### Quoted text
● ● ● ● ● ● ●
Intrafamily mortgage loans can help
the next generation purchase a home.
Nancy and Bill Smith recently sold their Florida
business and received a large cash payment. This "liquidity event"
posed a number of financial and estate planning challenges, including
how to best transfer some of this wealth to their two children. Both
children are recently married, and looking to purchase first-time
homes, which cost in excess of $300,000 in their expensive metro area.
Nancy and Bill want and now are in a position to
help their children buy first homes, but they don't want to give them
the money outright. Even a down payment on a home would exceed the
$12,000 allowed per year before gift tax consequences must be
considered, and they also want their children to shoulder some
financial responsibility for the ownership of their home.
The solution? If Nancy and Bill sought our advice,
we would consider an often-overlooked but increasingly popular
strategy: Nancy and Bill could become intrafamily mortgage bankers,
lending their children money under preset IRS rates, which recently
have been considerably below current bank rates for a 30-year fixed
mortgage. In doing so, they can avoid many of the standard closing cost
expenses, and maintain their current wealth and cash flows. Nancy and
Bill Smith's case is a hypothetical one, but we have discussed this
strategy with some of our clients in similar positions. Many had not
previously been aware that this strategy existed, and have found it to
be an ideal solution.
The convergence of a number of factors has been
fueling the increasing popularity of intrafamily mortgages. First, many
baby boomers are entering a phase in their lives when they are coming
into large sums of cash-through sales of businesses, inheritances or
retirement windfalls. At the same time, their children continue to face
an expensive housing market in many metropolitan areas, and rising
interest rates.
In October 2005, the National Association of
Realtors' Affordability Index showed that housing affordability had
sunk to its lowest levels since 1991. In some areas, including New York
City, Los Angeles, San Diego, San Francisco and Miami, housing
affordability has dropped to levels not seen since the early to
mid-1980s, according to a Fannie Mae report.
Despite reports of a cooling housing market, the
National Association of Realtors has continued to see increased
pressure on housing prices. Its February 2006 price report for
single-family homes, which tracked prices throughout the country over
the fourth quarter, shows a record 72 metropolitan areas in the U.S.
with double-digit increases in the median price of existing
single-family homes and only six areas posting price declines. The
overall message is clear: Housing costs in the United States are
expensive, and there's no relief in sight.
At the same time, The Wall Street Journal reported
on January 16, 2006, that many of the previously attractive mortgage
vehicles have begun to lose their luster as interest rates have risen,
and mortgages of all types have been getting more expensive. The
article cites significant problems with adjustable-rate mortgages
(ARMs), hybrid ARMS, short-term ARMs, and interest-only mortgages. The
most attractive option is the tried and true fixed-rate vehicle,
according to the article.
● ● ● ● ● ● ●
### Information provided
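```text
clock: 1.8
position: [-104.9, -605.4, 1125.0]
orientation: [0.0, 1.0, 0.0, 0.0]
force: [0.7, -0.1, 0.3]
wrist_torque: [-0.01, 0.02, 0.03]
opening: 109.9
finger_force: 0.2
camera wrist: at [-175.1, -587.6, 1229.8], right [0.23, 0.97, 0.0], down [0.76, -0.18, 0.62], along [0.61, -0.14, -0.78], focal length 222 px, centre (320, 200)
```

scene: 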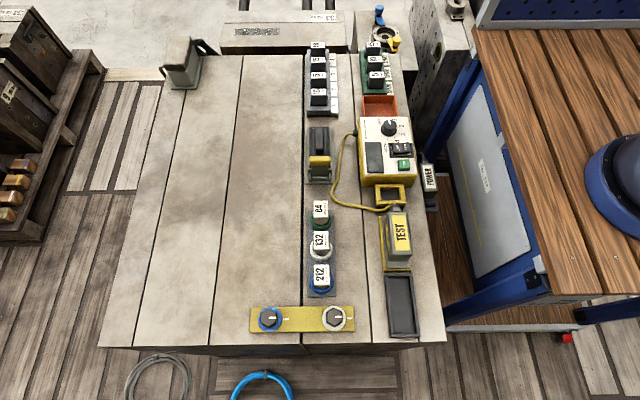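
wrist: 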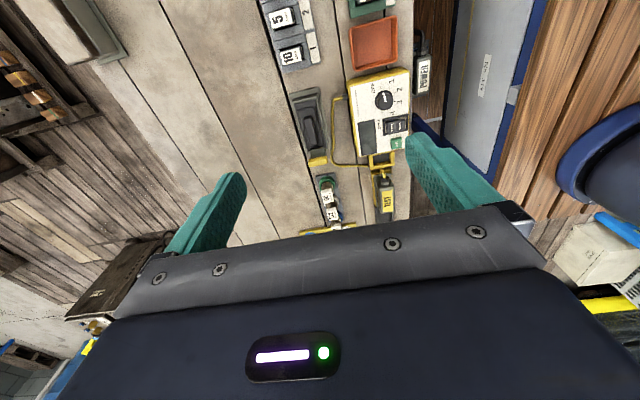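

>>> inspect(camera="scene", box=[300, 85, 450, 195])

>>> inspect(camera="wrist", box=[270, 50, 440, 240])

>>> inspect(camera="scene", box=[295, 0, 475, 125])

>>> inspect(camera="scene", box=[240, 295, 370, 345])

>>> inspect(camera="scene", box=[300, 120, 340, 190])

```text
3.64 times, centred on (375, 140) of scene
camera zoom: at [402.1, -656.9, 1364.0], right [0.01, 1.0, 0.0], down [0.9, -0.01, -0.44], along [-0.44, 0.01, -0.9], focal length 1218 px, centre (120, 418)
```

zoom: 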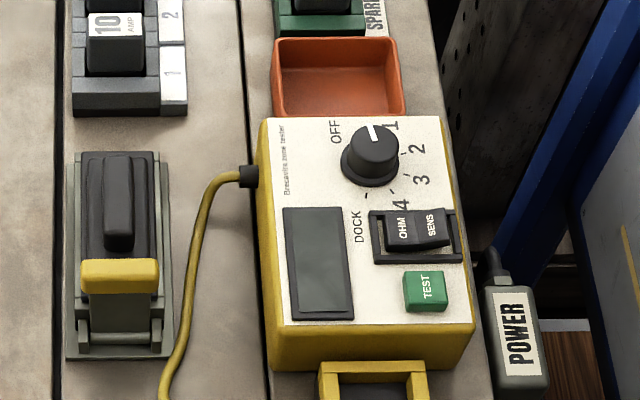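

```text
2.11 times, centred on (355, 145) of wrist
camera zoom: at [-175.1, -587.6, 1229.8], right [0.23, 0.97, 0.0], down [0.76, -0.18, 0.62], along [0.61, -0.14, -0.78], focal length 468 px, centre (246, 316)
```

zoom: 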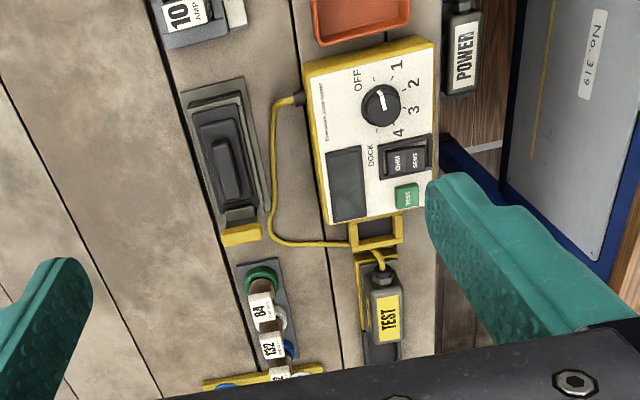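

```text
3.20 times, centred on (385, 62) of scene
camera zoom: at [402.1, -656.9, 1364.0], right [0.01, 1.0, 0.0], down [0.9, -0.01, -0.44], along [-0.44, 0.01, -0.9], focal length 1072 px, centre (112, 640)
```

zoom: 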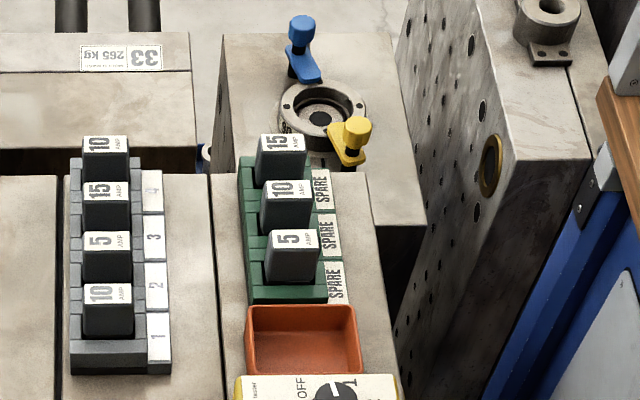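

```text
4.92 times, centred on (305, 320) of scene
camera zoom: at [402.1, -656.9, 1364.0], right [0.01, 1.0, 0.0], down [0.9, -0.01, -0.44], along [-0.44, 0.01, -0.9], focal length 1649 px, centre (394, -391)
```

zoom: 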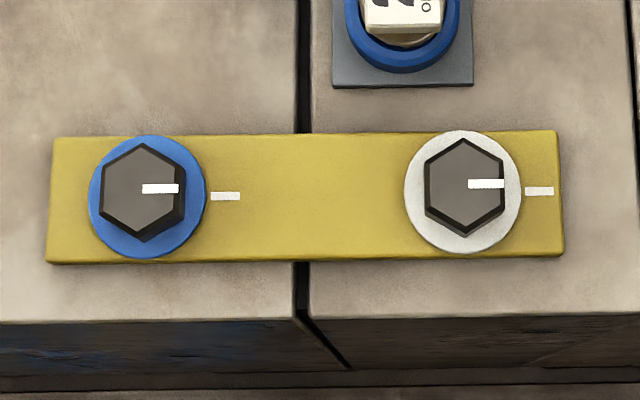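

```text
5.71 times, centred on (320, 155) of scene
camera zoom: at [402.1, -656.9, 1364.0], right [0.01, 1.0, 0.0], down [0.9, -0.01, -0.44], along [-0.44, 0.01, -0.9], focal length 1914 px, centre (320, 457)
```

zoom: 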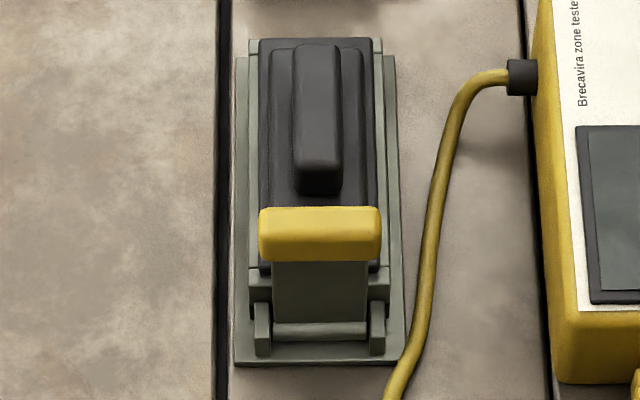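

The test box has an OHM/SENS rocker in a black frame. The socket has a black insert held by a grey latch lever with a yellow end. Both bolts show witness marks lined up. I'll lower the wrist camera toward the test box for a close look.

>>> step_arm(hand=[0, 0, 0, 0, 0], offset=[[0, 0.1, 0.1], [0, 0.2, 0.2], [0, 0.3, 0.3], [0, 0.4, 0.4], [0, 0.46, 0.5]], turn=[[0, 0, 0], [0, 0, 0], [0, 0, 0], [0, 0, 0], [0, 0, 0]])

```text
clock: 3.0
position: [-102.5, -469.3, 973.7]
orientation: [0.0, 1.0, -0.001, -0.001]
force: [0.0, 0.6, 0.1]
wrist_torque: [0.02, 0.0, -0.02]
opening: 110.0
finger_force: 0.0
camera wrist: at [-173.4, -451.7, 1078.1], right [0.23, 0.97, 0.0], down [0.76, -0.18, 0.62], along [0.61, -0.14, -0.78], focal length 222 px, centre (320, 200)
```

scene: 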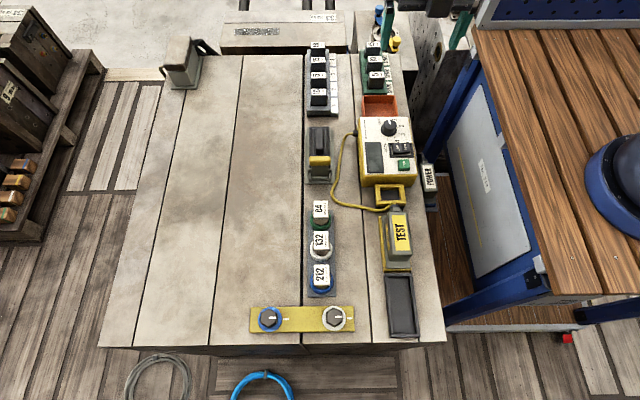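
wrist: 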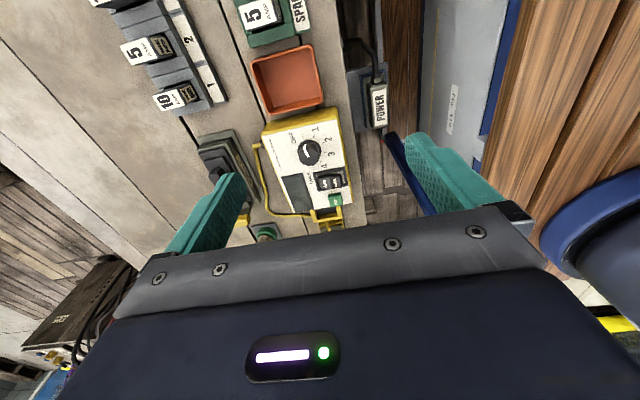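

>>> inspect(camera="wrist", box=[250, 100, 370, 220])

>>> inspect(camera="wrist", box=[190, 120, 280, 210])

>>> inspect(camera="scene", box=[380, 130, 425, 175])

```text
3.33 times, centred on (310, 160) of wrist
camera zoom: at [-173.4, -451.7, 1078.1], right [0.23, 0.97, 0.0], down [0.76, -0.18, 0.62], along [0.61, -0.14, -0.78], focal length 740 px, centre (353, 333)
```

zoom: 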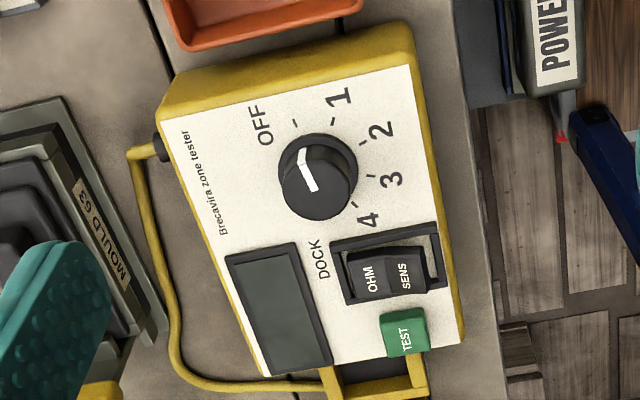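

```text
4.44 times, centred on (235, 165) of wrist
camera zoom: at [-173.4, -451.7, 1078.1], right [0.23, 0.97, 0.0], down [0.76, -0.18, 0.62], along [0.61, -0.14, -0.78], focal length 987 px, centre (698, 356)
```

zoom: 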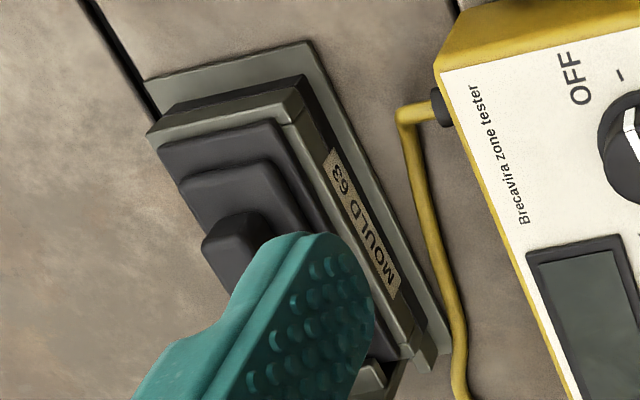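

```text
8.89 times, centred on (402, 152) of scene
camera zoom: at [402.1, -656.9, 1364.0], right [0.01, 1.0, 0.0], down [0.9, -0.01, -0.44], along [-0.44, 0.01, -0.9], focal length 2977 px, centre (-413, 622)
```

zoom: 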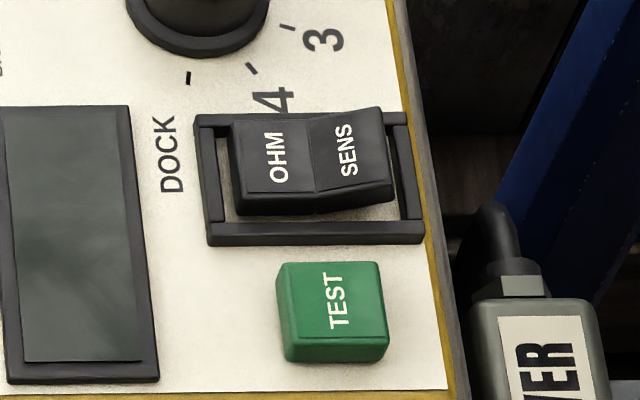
● ● ● ● ● ● ●
### The problem
Reproduce the wording of the quoted text between "The convergence of" and "Fannie Mae report.", with both ends included.

### Solution to this exercise
The convergence of a number of factors has been
fueling the increasing popularity of intrafamily mortgages. First, many
baby boomers are entering a phase in their lives when they are coming
into large sums of cash-through sales of businesses, inheritances or
retirement windfalls. At the same time, their children continue to face
an expensive housing market in many metropolitan areas, and rising
interest rates.
In October 2005, the National Association of
Realtors' Affordability Index showed that housing affordability had
sunk to its lowest levels since 1991. In some areas, including New York
City, Los Angeles, San Diego, San Francisco and Miami, housing
affordability has dropped to levels not seen since the early to
mid-1980s, according to a Fannie Mae report.